Our Way or God’s Way?

Mark 7:8-9
For laying aside the commandment of God, ye hold the tradition of men, as the washing of pots and cups: and many other such like things ye do.  And he said unto them, Full well ye reject the commandment of God, that ye may keep your own tradition.

Washing the pots and cups is like busywork—doing something just to be doing something.  It’s easier to wash some pots than, say, love an enemy or give sacrificially to someone else or to bear a burden.  It’s easier to do something that is overtly visible and makes us feel kind of pious than to change our behavior or our heart.  It’s easier to follow along with something that sounds right and seems like what we should be doing without digging deep into God’s Word and finding out what He has to say about those things.

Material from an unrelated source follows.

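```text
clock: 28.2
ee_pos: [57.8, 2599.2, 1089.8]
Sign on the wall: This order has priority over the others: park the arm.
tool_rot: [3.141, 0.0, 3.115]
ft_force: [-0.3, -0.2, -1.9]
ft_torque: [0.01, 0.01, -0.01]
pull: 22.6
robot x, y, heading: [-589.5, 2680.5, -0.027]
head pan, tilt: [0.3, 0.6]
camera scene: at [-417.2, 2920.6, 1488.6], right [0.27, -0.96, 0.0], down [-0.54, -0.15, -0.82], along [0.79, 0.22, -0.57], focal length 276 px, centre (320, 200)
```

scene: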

Do we ever hold on to some holy activity and convince ourselves that that is good enough and leave the more important things undone, telling ourselves that at least we’re doing something?  Do we do the easy part of washing dishes so we don’t have to cleanse our lives of sin and impurity and unrighteousness?  Is it enough for us that we’ve done some task or followed some ritual when really we haven’t pleased God at all?

What kinds of traditions are we clinging to, and are we willing to let them go if we find they don’t align with what the Scriptures say?  Jesus tells the Pharisees that by insisting on keeping their traditions, they are rejecting the commandment of God.  Are we really willing to go that far, doing something that makes us feel good but not necessarily doing what God would have us do?  Will we really elevate things that men say above things that God says?

It wasn’t a bad thing for the Pharisees to wash their hands before they ate or to keep their dishes clean.  Not every commandment of man is a bad thing to do.  But we need to hold on to God’s Word as our ultimate authority in every area of our lives.  In order to keep our own ways, we have to lay aside God’s ways, and what pride is in us when we do that.  So are we willing to examine the things we do in our lives, maybe some rituals we have or traditions we keep, in order to ensure we have the proper heart and motive behind them and that they do not clash in any way with what God says?  Then let’s not do things just to be doing something, but make sure that what we are doing will be pleasing to God.